======== Supplied material ========

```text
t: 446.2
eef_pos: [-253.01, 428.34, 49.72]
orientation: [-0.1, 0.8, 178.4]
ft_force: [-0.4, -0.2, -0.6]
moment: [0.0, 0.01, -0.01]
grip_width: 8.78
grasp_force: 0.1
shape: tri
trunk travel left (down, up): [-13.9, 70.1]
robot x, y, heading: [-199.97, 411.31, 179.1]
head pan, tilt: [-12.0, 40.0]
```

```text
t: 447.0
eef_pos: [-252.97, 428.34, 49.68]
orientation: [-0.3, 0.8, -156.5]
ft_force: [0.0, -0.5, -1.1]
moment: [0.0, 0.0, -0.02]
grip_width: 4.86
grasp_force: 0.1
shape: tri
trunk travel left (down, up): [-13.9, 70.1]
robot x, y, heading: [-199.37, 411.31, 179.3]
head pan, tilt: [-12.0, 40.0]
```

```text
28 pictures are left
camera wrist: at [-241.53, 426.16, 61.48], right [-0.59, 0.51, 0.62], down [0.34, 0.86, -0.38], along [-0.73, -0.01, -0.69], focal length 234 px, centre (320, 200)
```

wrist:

========

§ **Problem to solve**:
Give the listing above again, word for word. Return a JSON list in which every string is one line; blank lines are skipped.

§ **Right answer**:
[
  "```text",
  "t: 446.2",
  "eef_pos: [-253.01, 428.34, 49.72]",
  "orientation: [-0.1, 0.8, 178.4]",
  "ft_force: [-0.4, -0.2, -0.6]",
  "moment: [0.0, 0.01, -0.01]",
  "grip_width: 8.78",
  "grasp_force: 0.1",
  "shape: tri",
  "trunk travel left (down, up): [-13.9, 70.1]",
  "robot x, y, heading: [-199.97, 411.31, 179.1]",
  "head pan, tilt: [-12.0, 40.0]",
  "```",
  "```text",
  "t: 447.0",
  "eef_pos: [-252.97, 428.34, 49.68]",
  "orientation: [-0.3, 0.8, -156.5]",
  "ft_force: [0.0, -0.5, -1.1]",
  "moment: [0.0, 0.0, -0.02]",
  "grip_width: 4.86",
  "grasp_force: 0.1",
  "shape: tri",
  "trunk travel left (down, up): [-13.9, 70.1]",
  "robot x, y, heading: [-199.37, 411.31, 179.3]",
  "head pan, tilt: [-12.0, 40.0]",
  "```",
  "```text",
  "28 pictures are left",
  "camera wrist: at [-241.53, 426.16, 61.48], right [-0.59, 0.51, 0.62], down [0.34, 0.86, -0.38], along [-0.73, -0.01, -0.69], focal length 234 px, centre (320, 200)",
  "```",
  "wrist:"
]